Monday, February 2, 2015

Jesus Calling?

It caught my eye because it was the single best selling Christian book this last year, racking up a whopping ten million sales.

Jesus Calling, it's titled, and it's a yearlong journey of daily devotionals written by a Christian missionary.  It's an...interesting book.  The author, having maintained a journal of her daily spiritual reflections, decided to write them out as words from Jesus.  Meaning, the book is intended to be not her words, but the words she has received directly from Jesus, every day.

Like I said, interesting.  Interesting enough that I snagged an ebook version of's checked out of every library in the county.  Or, rather, I snagged a sample, meaning the introduction and the first month of the devotional.  

Enough, I think, to have gotten the flavor of it.

Working my way through the introduction, it felt accessible and straightforward.  I learned the author had attended Wellesley, and gotten her masters from Tufts, which surprised me a wee bit.

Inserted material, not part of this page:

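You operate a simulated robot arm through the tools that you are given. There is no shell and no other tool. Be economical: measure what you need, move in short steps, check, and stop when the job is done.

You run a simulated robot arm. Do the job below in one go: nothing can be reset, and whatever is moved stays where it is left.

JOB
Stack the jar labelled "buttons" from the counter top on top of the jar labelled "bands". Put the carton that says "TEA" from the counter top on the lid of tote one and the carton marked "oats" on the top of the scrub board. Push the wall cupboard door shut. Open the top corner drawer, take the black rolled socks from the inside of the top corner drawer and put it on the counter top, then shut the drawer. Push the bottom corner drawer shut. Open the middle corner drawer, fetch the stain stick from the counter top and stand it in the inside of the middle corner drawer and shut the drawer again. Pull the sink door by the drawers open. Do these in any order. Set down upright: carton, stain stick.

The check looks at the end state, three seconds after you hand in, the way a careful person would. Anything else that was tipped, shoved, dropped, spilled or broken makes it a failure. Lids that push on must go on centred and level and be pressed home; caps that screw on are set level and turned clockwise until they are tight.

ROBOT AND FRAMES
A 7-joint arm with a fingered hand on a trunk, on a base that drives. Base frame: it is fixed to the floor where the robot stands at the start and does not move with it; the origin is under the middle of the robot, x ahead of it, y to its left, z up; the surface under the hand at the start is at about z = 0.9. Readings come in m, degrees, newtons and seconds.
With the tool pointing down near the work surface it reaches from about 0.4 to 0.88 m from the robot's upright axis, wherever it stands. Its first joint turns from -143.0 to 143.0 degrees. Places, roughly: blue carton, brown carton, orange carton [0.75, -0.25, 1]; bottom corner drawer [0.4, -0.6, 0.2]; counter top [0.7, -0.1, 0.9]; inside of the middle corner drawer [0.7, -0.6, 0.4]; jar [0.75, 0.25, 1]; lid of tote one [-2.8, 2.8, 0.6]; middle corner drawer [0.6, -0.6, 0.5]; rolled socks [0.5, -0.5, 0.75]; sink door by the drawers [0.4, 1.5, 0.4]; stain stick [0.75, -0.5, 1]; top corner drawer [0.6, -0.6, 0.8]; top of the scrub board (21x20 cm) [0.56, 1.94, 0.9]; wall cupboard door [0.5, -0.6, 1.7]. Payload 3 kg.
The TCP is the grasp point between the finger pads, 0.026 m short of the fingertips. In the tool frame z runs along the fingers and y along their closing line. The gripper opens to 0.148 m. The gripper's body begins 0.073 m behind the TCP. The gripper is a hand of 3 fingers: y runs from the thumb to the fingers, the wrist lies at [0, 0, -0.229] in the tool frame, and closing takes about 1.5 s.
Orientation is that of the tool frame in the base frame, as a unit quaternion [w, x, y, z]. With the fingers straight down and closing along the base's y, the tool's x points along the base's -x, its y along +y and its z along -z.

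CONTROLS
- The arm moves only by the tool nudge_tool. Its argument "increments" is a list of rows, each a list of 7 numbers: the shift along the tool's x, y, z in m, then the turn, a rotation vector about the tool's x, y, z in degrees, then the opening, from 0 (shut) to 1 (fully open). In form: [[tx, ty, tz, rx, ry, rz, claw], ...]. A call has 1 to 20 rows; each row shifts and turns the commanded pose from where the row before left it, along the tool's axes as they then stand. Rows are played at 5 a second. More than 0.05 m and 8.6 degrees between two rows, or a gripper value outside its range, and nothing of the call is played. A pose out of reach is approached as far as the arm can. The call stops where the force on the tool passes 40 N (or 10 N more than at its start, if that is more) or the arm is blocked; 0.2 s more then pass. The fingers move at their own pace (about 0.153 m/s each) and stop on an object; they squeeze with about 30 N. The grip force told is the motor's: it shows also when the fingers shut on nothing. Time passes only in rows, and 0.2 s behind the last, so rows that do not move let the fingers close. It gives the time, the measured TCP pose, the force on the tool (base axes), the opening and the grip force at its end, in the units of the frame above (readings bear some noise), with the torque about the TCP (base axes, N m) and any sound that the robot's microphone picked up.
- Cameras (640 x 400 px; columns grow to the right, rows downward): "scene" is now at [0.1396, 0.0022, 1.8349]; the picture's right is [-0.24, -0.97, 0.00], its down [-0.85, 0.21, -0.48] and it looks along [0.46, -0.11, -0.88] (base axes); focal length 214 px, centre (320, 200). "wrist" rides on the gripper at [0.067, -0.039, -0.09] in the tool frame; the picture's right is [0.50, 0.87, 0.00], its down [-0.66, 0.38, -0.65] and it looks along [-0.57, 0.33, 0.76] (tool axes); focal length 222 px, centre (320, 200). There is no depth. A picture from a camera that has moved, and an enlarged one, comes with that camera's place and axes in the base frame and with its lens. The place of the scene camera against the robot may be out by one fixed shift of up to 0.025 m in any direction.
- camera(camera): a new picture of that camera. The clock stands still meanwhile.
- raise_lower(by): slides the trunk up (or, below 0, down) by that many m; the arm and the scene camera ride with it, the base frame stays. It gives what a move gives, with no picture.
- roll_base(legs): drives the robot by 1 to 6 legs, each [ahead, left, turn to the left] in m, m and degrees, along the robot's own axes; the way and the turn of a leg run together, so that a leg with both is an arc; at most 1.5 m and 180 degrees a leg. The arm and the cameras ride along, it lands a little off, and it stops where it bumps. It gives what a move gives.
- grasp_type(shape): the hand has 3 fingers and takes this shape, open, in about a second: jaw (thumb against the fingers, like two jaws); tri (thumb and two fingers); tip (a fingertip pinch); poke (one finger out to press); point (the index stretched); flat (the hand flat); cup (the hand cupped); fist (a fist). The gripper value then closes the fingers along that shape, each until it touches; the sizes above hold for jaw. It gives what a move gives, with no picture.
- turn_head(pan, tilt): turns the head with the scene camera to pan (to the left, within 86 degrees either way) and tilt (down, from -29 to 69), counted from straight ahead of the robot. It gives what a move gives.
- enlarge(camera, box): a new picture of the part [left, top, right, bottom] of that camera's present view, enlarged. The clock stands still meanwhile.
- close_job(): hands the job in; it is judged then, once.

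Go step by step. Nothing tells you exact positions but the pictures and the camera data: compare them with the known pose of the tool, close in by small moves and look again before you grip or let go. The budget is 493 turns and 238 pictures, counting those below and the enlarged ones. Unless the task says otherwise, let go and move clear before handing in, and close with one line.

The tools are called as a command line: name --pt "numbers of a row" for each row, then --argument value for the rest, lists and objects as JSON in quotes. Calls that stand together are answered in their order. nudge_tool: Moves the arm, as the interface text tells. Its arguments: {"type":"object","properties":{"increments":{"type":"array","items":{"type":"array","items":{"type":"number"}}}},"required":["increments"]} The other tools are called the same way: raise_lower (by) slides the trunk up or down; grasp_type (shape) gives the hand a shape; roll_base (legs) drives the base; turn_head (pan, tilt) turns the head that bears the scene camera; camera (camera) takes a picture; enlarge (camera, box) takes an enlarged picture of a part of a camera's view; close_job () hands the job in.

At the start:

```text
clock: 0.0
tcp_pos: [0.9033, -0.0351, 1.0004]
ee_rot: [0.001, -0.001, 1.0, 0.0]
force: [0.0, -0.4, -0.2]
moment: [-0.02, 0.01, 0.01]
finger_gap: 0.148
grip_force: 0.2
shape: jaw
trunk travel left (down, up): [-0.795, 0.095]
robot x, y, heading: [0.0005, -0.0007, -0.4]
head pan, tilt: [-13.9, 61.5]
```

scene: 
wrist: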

Then it began getting odd.  Familiar, but odd.  After her conversion experience, she began working with evangelical and charismatic missions in Australia, and specifically counseling women in a Christian counseling center.  It is at this point that she begins encountering what she describes as spiritual assault, engaging in spiritual warfare with powers that were threatened by her ministry.

And then she starts talking about how important her spirituality was in helping her to work with a client who was recovering from both incest and...satanic ritual abuse.

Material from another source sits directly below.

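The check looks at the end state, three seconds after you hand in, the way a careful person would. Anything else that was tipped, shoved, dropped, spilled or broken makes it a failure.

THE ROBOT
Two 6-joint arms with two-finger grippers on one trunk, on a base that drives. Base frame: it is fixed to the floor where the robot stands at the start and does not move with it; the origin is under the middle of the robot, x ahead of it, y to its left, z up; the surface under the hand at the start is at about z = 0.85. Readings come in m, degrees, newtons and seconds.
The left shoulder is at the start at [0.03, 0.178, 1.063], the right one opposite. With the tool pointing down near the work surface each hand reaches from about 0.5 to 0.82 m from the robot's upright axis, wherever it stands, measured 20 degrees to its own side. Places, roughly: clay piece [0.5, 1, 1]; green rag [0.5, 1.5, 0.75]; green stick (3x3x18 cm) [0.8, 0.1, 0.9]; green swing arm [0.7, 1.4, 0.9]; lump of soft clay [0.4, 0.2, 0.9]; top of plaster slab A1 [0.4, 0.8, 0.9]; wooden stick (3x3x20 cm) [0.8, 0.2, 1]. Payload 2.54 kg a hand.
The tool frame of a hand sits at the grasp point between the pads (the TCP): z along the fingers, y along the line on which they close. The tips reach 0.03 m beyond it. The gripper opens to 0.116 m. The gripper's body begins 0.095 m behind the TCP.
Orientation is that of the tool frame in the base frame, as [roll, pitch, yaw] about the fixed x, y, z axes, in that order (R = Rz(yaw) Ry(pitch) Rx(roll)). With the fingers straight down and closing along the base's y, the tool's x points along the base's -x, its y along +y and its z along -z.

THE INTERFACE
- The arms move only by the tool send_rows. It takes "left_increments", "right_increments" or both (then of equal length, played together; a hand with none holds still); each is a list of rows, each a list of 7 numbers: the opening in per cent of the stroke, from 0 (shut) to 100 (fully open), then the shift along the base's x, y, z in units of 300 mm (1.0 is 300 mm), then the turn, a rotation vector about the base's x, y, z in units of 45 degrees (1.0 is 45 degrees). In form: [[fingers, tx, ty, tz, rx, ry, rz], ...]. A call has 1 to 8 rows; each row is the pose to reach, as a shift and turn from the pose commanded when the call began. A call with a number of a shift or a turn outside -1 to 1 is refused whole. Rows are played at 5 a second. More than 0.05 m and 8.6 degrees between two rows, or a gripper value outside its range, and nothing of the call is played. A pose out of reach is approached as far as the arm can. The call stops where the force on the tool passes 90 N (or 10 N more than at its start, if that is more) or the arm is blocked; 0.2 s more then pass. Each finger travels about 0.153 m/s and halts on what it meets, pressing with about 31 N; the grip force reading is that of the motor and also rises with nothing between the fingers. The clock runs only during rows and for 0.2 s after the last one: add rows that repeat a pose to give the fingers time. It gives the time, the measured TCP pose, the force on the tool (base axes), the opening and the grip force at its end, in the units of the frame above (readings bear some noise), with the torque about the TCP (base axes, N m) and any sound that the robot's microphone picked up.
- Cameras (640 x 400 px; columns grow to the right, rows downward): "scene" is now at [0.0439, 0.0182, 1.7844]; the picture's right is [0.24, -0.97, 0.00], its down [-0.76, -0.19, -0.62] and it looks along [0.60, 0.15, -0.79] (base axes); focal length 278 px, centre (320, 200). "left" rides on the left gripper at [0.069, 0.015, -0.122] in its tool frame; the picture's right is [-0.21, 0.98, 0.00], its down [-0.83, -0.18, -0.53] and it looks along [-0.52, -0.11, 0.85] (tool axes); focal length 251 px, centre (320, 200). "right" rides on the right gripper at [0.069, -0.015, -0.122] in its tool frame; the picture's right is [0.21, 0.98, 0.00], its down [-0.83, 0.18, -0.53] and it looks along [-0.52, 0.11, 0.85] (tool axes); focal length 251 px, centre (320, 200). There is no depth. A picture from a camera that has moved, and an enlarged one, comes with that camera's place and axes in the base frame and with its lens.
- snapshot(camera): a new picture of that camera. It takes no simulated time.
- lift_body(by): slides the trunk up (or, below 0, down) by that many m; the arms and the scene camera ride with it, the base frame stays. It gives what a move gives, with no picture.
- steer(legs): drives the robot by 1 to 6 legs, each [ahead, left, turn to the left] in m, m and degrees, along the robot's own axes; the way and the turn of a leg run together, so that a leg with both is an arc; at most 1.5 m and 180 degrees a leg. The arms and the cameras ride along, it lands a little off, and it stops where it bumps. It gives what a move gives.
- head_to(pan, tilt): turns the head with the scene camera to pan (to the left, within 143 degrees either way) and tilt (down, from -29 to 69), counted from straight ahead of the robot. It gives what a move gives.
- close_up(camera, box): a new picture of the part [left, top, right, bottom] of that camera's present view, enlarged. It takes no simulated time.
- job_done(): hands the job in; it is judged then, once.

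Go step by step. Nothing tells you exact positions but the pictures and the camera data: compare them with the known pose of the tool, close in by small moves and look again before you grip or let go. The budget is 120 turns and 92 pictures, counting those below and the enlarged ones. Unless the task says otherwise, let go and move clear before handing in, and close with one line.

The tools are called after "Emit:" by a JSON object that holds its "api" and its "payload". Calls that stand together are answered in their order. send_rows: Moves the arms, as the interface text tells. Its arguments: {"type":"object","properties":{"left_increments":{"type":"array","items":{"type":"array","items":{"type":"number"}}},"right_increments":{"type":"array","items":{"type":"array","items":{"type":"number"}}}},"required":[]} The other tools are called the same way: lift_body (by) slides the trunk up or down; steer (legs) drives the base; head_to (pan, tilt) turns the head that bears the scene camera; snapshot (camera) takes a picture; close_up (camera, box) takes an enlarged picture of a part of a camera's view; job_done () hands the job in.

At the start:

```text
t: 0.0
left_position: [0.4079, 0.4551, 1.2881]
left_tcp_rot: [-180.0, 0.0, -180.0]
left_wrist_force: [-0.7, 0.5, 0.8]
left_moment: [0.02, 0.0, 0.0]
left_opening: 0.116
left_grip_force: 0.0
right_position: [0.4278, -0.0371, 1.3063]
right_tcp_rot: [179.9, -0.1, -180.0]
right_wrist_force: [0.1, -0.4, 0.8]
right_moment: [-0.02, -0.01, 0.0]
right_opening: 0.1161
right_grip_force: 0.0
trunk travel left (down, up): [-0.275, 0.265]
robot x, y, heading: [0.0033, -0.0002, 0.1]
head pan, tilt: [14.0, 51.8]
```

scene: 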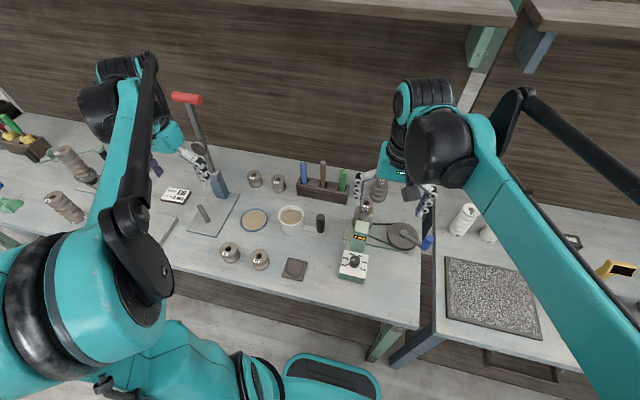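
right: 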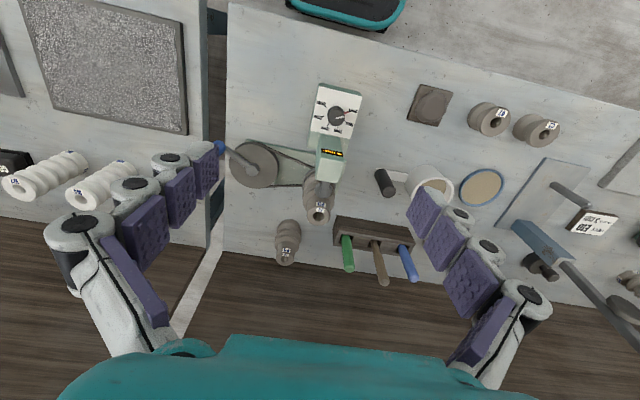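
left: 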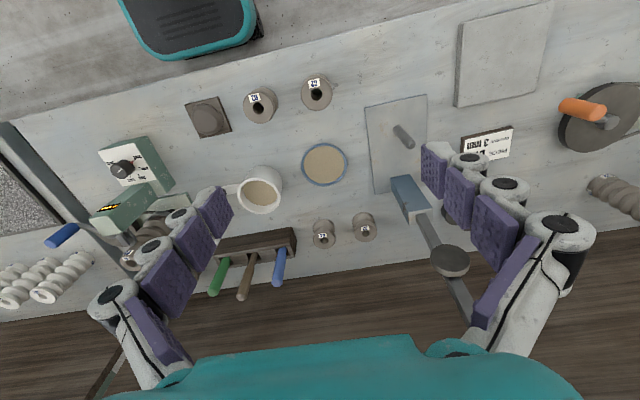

"This form of Satan worship involves subjecting victims (who are often very young children) to incredibly evil, degrading tortures," she shares, in a matter of fact sort of way.

What and the what?  This, in the bestselling Christian book in America in 2014?  Satanic ritual abuse?  My gracious, we really aren't at Wellesley any more, are we, Toto?

This was a big thing back in the 1980s and 1990s, sure.  Much of charismatic evangelical Christianity was in full panic mode about a vast global conspiracy of Satanists, who did horrific things in secretly monstrous rituals.  Which would have been horrible, sure.  Had it actually happened.  

Which, it, um, didn't.

It was a panic, a collective delusion, born of paranoia and a hyper-spiritual worldview that had folded in on itself and divorced itself from the reality of God's creation.  Victims recounted stories of abuse that, upon actual examination, proved to be what amounted to implanted memories, embedded in damaged souls by "counselors" who were so eager to find abuse that they found it everywhere they looked.

So the book begins with, among other things, an uncritical recounting of a discredited fabrication?  Lord ha' mercy.

I read on, working through that first month with the taste of several grains of salt in my mouth.

And despite that really, really awkward and jarring note at the beginning, it wasn't terrible, or evil.  Sort of pleasant, in an encouraging, uplifting sort of way.  Sure, it didn't sound all that much like the Jesus I know.  There weren't parables, or stories, or complex explications of the interwoven nature of our identities and that our Creator.

Just words of encouragement and support, mingled in with an inspirational passage or three each day.

Was it Jesus talking?  Well, no, not technically, not in the unmediated-direct-line-to-Jesus sense of it.  I just don't buy that, any more than I buy any assertion without critically assessing it.

But was it morally or ethically antithetical to the teachings of Jesus?  No.  No it wasn't.

So, the way I figure it, it sort of is Jesus, in the way that every one of us who follows him is Jesus.  Taken that way, it wasn't half bad.  Not really my cup of tea, but so it goes.